If two variables show a direct variation, it means that y increases/decreases each time x increases/decreases, this means that, if x increases, so do y, and if x decreases, y decreases as well.
You can express it as:
[tex]y=kx[/tex]Where "k" represents the constant fo variation
If two variables have an inverse relationship, as x increases, y decreases, and vice versa.

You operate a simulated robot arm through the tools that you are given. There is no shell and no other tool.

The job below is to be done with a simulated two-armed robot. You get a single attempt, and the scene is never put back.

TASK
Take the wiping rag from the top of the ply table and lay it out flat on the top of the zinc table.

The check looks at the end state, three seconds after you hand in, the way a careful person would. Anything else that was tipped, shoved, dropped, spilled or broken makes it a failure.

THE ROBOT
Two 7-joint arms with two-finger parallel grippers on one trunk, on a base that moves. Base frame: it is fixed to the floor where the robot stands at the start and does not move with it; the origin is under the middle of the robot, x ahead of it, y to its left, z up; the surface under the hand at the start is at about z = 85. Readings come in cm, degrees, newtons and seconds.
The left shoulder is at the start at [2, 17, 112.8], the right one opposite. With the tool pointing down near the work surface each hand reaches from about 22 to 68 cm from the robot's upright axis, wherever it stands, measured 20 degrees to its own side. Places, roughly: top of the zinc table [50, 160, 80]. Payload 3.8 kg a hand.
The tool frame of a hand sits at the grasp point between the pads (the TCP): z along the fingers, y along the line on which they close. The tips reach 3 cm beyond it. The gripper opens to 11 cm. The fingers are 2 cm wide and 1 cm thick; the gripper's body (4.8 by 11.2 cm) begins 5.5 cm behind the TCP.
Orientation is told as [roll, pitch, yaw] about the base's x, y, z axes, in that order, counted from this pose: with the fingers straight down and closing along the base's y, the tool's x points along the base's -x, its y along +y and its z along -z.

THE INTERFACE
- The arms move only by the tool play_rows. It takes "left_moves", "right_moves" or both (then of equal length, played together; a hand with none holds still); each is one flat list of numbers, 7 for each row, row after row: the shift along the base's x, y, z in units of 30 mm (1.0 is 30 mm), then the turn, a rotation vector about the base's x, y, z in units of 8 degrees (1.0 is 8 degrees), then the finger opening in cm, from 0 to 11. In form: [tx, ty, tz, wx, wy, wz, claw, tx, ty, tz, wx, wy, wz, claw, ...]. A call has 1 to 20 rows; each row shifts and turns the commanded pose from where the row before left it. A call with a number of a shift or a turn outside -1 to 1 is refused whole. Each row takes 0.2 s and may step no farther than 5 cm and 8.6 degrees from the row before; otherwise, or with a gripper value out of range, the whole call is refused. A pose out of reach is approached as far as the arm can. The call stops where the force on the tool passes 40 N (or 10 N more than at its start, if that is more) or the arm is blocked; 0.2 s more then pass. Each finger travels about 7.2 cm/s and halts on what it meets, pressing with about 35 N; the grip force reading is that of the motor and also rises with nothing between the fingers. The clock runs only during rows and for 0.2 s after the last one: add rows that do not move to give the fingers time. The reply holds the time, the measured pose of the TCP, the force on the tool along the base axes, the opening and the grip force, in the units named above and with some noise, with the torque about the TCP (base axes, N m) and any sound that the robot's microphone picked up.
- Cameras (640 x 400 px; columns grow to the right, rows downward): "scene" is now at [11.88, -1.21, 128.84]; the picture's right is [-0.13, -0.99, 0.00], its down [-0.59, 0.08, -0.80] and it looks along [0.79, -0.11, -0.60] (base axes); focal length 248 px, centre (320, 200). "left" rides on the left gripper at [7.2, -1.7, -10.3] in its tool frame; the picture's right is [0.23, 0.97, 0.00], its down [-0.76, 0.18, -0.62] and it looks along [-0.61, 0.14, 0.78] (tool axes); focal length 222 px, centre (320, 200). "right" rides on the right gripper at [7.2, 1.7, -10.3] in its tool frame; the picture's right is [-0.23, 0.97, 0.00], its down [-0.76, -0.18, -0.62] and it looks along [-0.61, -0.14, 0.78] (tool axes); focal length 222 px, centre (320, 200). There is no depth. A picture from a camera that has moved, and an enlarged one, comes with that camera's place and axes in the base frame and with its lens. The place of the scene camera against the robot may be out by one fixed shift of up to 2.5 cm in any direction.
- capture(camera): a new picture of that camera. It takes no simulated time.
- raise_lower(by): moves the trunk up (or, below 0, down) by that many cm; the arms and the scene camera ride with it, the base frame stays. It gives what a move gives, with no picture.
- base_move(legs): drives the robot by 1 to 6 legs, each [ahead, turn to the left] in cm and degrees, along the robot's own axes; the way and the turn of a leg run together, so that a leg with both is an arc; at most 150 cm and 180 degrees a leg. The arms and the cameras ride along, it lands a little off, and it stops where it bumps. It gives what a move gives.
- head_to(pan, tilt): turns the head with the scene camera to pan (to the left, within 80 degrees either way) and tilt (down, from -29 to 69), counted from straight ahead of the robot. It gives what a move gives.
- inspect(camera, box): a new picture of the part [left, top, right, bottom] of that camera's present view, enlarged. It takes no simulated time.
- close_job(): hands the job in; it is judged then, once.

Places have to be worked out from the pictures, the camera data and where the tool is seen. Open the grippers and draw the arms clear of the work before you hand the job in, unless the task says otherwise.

You can express this relationship as follows:
[tex]y=\frac{k}{x}[/tex]For table "a" the values of y decrease as the values of x increase, to determine if they vary proportionally, you have to determine the value of k for each ordered pair:
To determine the constant of proportionally you have to multiply both coordinates:
[tex]k=xy[/tex]1) (-3,16)
[tex]k_1=(-3)\cdot16=-48[/tex]2) (4,-12)
[tex]k_2=4\cdot(-12)=-48[/tex]3) (6,-8)
[tex]\begin{gathered} k_3=6\cdot(-8) \\ k_3=-48 \end{gathered}[/tex]The constant of proportionality is equal for all sets of values, so you can say the relationship is proportionally inverse following the equation:
[tex]y=-\frac{48}{x}[/tex]For table "b", If you compare the first two sets of values, it seems that y decreases as x increases. But If you compare the second and third ordered pairs, x increases and y is constant.
Since y does not vary for x=4 and x=6, then you can conclude that the relationship does not show a direct or indirect relationship.